Гай, весь ободранный, весь в крови, стоял над ними [Фанком и Зефом. — С. Б.], не по-человечески оскалясь и, кажется, даже рыча, и водил по сторонам каким-то необычного вида оружием. Увидев Максима, он взвизгнул, бросился к нему, прижался спиной и выставил свое оружие против всего внешнего мира.

— Откуда это у тебя? — испуганно спросил Максим и осекся.

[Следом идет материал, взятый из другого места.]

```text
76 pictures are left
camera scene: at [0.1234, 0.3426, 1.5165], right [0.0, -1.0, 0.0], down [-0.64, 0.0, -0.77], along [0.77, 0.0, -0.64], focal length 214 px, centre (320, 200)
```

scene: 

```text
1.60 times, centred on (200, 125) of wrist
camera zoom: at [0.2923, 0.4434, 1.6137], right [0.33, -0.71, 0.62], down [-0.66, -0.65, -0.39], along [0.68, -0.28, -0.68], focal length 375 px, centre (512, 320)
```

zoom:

Далее он видит убитого Гаем хонтийца, потом — ядерный удар, при котором Максим «схватил Гая за лицо, повалил его на землю и сам упал сверху», а затем:

Максим вскочил, разбросав наваленные ветки. Он привел Гая в чувство, убедился, что парень не ослеп, оставил его, сбегал за Фанком, положил его рядом с Зефом, потряс их обоих, попытался заговорить с ними, но они только стонали и рычали в ответ, подхватил с земли длинное оружие хонтийца и побежал снова наверх, на свой наблюдательный пост.

Значительно отличается в первом варианте и начало главы восемнадцатой:

Генеральный прокурор спал чутко, и мурлыканье телефона сразу разбудило его. Не раскрывая глаз, он взял наушник. Шелестящий голос ночного референта произнес, как бы извиняясь:

— Шесть часов, господин генеральный прокурор…

— Да, — сказал прокурор, все еще не раскрывая глаз. — Да, благодарю вас.

Он включил свет, откинул одеяло и сел. Некоторое время он сидел, уставясь на свои тощие бледные ноги, и с грустным удивлением размышлял о том, что вот уже шестой десяток пошел, но не помнит он ни одного дня, когда бы ему дали выспаться. Все время кто-нибудь будит. Когда он был лейтенантом, его будил после попойки, когда только бы и поспать, скотина-денщик. Когда он был Председателем Чрезвычайного Трибунала, его будил дурак-секретарь с неподписанными приговорами. Когда он был гимназистом, его будила мать, чтобы он шел на занятия, и это было самое мерзкое время, самое скверное пробуждение. И всегда ему говорили: надо! Надо, ваше благородие. Надо, господин Председатель. Надо, сыночек. А сейчас он говорит это «надо» самому себе. Он встал, накинул халат, плеснул в лицо горсть одеколона, вставил зубы — массируя щеки, посмотрел на себя в зеркало, скривился неприязненно и пошел в кабинет.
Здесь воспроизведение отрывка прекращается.